---------- Document segment
Tuesday, December 27, 2011

Color Test

I've been plagued with dark printouts since I started papercrafting. I've tried a couple tweaks to the settings, but ink isn't exactly cheap, and the printouts weren't unusable, so I kind of settled for what I got. Well, now that I have a continuous ink system hooked up, the ink should be a lot less expensive so I decided to actually solve my dark printout problem.

I use a Canon Pixma MX870 printer.

Here's a shot of what I would normally get out of my printer.

Camera issues aside (ain't it great to rely on a phone's camera?) the image is DARK. You can hardly tell that there's green stuff growing on the sides, and details are getting lost. Normally I've been using "Standard" printer settings with "Plain" paper. For this, I tried using "Matte Photo Paper", and the results were the same.

Next, I changed the printing to be "Photo Printing" rather than "Regular". This changed the options available to me. Most notably, "Color/Intensity Manual Adjustment". Still with "Matte Photo Paper", I checked the "Color/Intensity" checkbox and tweaked two things. First, I set the Brightness setting to "Light" rather than "Normal". Second, I adjusted the "Intensity" from 0 to -10 (making the image lighter). Here's a sample of that:



The image is a little blurry, but I think it's a great improvement over the previous image. You can start to see more of the color on the sides, and the images on the inside are more true to the original image.
--------------------
▶ **Problems to solve**
A - Extract from the document segment the words running from "Tuesday, December 27, 2011" to "dark printout problem.".
B - Give the continuation of the document segment.
---------- Data lines
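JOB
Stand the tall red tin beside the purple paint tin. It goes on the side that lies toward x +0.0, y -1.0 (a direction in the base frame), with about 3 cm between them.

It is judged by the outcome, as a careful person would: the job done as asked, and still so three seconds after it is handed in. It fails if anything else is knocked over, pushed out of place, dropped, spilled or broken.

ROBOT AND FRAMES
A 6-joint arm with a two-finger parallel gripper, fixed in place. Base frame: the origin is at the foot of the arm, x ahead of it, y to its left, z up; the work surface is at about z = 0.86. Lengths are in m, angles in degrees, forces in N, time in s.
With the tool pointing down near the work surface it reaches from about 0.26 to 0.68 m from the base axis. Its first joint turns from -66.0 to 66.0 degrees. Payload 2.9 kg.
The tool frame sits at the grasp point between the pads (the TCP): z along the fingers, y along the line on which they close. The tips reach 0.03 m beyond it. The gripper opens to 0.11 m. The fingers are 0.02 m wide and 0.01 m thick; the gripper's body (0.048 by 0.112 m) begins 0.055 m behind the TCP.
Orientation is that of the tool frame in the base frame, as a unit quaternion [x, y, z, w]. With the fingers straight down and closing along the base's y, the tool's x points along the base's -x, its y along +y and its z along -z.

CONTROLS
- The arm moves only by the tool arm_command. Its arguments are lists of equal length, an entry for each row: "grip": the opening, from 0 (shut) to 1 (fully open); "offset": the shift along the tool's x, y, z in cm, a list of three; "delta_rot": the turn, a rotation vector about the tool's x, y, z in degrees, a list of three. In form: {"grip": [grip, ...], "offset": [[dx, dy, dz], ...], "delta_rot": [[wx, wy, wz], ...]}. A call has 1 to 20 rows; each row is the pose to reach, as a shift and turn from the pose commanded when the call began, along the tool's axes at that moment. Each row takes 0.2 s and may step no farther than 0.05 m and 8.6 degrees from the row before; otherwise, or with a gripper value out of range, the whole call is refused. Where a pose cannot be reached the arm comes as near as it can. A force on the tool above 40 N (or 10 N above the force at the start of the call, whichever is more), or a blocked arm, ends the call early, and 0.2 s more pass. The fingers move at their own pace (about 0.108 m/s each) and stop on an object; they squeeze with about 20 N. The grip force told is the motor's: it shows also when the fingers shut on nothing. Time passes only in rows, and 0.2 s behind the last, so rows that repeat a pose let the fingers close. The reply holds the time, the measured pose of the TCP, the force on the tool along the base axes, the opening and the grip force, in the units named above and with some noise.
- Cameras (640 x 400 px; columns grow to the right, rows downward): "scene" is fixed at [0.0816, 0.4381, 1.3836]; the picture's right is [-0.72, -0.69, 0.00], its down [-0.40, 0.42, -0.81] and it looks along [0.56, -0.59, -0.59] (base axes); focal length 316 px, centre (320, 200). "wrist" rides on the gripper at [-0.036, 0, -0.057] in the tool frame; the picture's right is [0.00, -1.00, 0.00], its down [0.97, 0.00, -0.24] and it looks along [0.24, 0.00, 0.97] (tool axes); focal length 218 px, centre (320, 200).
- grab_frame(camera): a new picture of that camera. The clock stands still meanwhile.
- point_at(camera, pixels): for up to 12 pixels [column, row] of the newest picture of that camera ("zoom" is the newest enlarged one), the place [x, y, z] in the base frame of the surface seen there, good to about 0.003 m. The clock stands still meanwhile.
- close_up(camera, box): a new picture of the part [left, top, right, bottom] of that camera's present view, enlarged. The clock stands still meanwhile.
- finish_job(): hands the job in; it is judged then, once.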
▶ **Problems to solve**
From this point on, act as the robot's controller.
--------------------
▶ **Results of the exercise**
A -
Tuesday, December 27, 2011

Color Test

I've been plagued with dark printouts since I started papercrafting. I've tried a couple tweaks to the settings, but ink isn't exactly cheap, and the printouts weren't unusable, so I kind of settled for what I got. Well, now that I have a continuous ink system hooked up, the ink should be a lot less expensive so I decided to actually solve my dark printout problem.

B -
Next, I changed the "Intensity" to -20. Here's what that looked like:


Here's "Intensity" at -40:

 And lastly, I changed the print settings to "Vivid Photo" while "Intensity" was at -40:


OK. I'm not sure there's much visible difference given my crummy photos. In person, I can say that the -40 intensity really lets the shadows come out in the photo rather than be overwhelmed by the overall darkness. The Vivid Photo setting turned the neutral green color into a toxic green color, which isn't quite what I'd be going for.

I'm going to have a go at printing the Hinterland Cliffs set out using this setting, and I'll post pics comparing my existing Hinterland tiles to the new tiles.